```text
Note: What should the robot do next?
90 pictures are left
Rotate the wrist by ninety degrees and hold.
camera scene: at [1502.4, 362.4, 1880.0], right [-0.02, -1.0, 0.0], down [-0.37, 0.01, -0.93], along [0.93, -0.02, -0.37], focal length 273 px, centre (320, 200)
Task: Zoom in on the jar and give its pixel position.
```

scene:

WHAT NEEDS TO BE DONE
Set down the material above again, word for word.

RESPONSE TO THE EXERCISE
```text
Note: What should the robot do next?
90 pictures are left
Rotate the wrist by ninety degrees and hold.
camera scene: at [1502.4, 362.4, 1880.0], right [-0.02, -1.0, 0.0], down [-0.37, 0.01, -0.93], along [0.93, -0.02, -0.37], focal length 273 px, centre (320, 200)
Task: Zoom in on the jar and give its pixel position.
```

scene:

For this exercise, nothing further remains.